Retype the material word for word.

******************************

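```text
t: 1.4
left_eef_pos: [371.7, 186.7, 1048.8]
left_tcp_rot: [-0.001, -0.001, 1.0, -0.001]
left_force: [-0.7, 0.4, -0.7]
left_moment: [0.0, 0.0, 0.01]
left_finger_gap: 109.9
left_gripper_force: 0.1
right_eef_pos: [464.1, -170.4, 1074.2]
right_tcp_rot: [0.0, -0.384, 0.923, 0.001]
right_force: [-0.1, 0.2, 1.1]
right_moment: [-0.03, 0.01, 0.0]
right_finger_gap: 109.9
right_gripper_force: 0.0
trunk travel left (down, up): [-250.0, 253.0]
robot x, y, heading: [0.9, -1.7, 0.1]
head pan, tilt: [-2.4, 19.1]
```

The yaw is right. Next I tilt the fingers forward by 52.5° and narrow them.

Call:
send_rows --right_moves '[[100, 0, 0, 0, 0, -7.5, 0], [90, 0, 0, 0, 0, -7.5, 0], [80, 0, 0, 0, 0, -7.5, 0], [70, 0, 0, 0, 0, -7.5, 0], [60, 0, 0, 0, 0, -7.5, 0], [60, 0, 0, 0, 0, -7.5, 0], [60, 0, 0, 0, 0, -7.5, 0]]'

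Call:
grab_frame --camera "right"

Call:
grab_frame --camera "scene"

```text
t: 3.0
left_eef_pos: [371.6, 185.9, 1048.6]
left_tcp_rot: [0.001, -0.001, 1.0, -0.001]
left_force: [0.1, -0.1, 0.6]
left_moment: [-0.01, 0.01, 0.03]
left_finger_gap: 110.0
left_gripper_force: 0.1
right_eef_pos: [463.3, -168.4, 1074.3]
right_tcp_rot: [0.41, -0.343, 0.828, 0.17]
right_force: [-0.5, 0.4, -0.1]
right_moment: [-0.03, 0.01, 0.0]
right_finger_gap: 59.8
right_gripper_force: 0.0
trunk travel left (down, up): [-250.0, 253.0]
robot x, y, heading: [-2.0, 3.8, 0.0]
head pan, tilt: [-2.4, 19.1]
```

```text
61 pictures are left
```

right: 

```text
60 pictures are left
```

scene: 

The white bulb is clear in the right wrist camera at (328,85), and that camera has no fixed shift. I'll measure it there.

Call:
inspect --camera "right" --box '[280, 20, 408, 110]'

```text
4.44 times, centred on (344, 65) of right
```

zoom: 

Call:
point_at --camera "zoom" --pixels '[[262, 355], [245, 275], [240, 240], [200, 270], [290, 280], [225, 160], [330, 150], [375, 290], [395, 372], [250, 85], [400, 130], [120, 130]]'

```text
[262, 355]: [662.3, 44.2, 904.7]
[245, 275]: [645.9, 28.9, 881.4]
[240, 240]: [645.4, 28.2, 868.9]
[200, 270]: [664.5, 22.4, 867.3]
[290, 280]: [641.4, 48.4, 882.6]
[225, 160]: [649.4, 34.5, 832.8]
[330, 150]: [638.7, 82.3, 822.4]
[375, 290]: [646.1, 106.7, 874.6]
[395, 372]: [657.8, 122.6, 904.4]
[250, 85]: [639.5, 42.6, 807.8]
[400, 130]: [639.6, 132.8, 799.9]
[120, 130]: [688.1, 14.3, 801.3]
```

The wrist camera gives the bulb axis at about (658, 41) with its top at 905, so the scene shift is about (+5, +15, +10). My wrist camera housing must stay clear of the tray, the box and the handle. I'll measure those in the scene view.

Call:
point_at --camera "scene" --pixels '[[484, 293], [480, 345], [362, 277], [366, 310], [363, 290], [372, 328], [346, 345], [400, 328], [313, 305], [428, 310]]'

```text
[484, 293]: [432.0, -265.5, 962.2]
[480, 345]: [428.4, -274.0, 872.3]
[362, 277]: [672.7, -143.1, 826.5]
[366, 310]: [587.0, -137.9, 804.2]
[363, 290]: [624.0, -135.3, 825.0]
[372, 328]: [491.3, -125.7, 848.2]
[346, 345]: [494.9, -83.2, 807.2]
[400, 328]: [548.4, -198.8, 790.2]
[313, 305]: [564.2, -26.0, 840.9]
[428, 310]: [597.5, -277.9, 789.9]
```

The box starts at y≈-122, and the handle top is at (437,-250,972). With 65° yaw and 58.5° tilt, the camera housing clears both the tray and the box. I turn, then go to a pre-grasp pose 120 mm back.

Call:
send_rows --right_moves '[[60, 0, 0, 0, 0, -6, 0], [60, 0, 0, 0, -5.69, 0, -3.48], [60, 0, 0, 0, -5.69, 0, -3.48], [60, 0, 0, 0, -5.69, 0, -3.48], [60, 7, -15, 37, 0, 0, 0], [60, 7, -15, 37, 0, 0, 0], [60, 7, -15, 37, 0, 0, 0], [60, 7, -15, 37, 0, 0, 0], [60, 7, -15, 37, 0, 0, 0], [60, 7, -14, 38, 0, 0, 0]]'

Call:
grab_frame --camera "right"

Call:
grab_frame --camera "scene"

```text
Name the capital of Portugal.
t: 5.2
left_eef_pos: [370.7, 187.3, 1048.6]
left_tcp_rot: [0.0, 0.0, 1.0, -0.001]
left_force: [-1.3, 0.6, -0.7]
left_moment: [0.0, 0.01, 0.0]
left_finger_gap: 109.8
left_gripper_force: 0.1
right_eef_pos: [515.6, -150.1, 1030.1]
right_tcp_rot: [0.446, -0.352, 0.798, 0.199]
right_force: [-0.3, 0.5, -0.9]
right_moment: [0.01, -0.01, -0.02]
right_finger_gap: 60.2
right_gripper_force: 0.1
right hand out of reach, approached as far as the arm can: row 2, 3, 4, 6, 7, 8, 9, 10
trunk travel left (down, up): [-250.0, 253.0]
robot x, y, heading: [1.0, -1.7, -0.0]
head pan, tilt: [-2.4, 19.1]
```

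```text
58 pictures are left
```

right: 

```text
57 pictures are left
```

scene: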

******************************

_Solved problem_:
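```text
t: 1.4
left_eef_pos: [371.7, 186.7, 1048.8]
left_tcp_rot: [-0.001, -0.001, 1.0, -0.001]
left_force: [-0.7, 0.4, -0.7]
left_moment: [0.0, 0.0, 0.01]
left_finger_gap: 109.9
left_gripper_force: 0.1
right_eef_pos: [464.1, -170.4, 1074.2]
right_tcp_rot: [0.0, -0.384, 0.923, 0.001]
right_force: [-0.1, 0.2, 1.1]
right_moment: [-0.03, 0.01, 0.0]
right_finger_gap: 109.9
right_gripper_force: 0.0
trunk travel left (down, up): [-250.0, 253.0]
robot x, y, heading: [0.9, -1.7, 0.1]
head pan, tilt: [-2.4, 19.1]
```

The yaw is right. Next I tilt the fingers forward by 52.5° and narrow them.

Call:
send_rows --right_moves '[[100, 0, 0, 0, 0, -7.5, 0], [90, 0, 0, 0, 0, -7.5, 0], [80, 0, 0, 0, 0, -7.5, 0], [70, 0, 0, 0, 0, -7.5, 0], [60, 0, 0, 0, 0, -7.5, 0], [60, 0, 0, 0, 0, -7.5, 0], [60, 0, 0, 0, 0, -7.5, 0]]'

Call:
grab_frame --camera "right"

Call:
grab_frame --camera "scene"

```text
t: 3.0
left_eef_pos: [371.6, 185.9, 1048.6]
left_tcp_rot: [0.001, -0.001, 1.0, -0.001]
left_force: [0.1, -0.1, 0.6]
left_moment: [-0.01, 0.01, 0.03]
left_finger_gap: 110.0
left_gripper_force: 0.1
right_eef_pos: [463.3, -168.4, 1074.3]
right_tcp_rot: [0.41, -0.343, 0.828, 0.17]
right_force: [-0.5, 0.4, -0.1]
right_moment: [-0.03, 0.01, 0.0]
right_finger_gap: 59.8
right_gripper_force: 0.0
trunk travel left (down, up): [-250.0, 253.0]
robot x, y, heading: [-2.0, 3.8, 0.0]
head pan, tilt: [-2.4, 19.1]
```

```text
61 pictures are left
```

right: 

```text
60 pictures are left
```

scene: 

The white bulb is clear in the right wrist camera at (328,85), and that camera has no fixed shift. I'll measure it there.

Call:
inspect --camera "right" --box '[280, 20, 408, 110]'

```text
4.44 times, centred on (344, 65) of right
```

zoom: 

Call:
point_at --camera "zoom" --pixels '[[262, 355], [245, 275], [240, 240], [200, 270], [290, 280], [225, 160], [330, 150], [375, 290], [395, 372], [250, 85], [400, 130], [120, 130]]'

```text
[262, 355]: [662.3, 44.2, 904.7]
[245, 275]: [645.9, 28.9, 881.4]
[240, 240]: [645.4, 28.2, 868.9]
[200, 270]: [664.5, 22.4, 867.3]
[290, 280]: [641.4, 48.4, 882.6]
[225, 160]: [649.4, 34.5, 832.8]
[330, 150]: [638.7, 82.3, 822.4]
[375, 290]: [646.1, 106.7, 874.6]
[395, 372]: [657.8, 122.6, 904.4]
[250, 85]: [639.5, 42.6, 807.8]
[400, 130]: [639.6, 132.8, 799.9]
[120, 130]: [688.1, 14.3, 801.3]
```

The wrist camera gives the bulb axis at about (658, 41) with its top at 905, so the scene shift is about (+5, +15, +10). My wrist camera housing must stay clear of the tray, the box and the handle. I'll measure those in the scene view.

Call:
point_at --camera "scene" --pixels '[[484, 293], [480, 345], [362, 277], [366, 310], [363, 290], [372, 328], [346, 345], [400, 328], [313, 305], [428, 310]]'

```text
[484, 293]: [432.0, -265.5, 962.2]
[480, 345]: [428.4, -274.0, 872.3]
[362, 277]: [672.7, -143.1, 826.5]
[366, 310]: [587.0, -137.9, 804.2]
[363, 290]: [624.0, -135.3, 825.0]
[372, 328]: [491.3, -125.7, 848.2]
[346, 345]: [494.9, -83.2, 807.2]
[400, 328]: [548.4, -198.8, 790.2]
[313, 305]: [564.2, -26.0, 840.9]
[428, 310]: [597.5, -277.9, 789.9]
```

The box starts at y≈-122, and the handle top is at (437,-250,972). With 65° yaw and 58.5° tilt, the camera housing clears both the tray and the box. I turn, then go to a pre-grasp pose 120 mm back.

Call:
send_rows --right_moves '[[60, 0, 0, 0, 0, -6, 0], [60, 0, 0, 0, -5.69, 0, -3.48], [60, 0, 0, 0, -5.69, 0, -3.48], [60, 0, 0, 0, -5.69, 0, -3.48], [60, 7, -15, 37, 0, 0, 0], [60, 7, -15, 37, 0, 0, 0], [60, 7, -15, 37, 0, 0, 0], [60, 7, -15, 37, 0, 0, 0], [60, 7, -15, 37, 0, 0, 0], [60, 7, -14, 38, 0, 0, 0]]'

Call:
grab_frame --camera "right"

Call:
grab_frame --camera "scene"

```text
Name the capital of Portugal.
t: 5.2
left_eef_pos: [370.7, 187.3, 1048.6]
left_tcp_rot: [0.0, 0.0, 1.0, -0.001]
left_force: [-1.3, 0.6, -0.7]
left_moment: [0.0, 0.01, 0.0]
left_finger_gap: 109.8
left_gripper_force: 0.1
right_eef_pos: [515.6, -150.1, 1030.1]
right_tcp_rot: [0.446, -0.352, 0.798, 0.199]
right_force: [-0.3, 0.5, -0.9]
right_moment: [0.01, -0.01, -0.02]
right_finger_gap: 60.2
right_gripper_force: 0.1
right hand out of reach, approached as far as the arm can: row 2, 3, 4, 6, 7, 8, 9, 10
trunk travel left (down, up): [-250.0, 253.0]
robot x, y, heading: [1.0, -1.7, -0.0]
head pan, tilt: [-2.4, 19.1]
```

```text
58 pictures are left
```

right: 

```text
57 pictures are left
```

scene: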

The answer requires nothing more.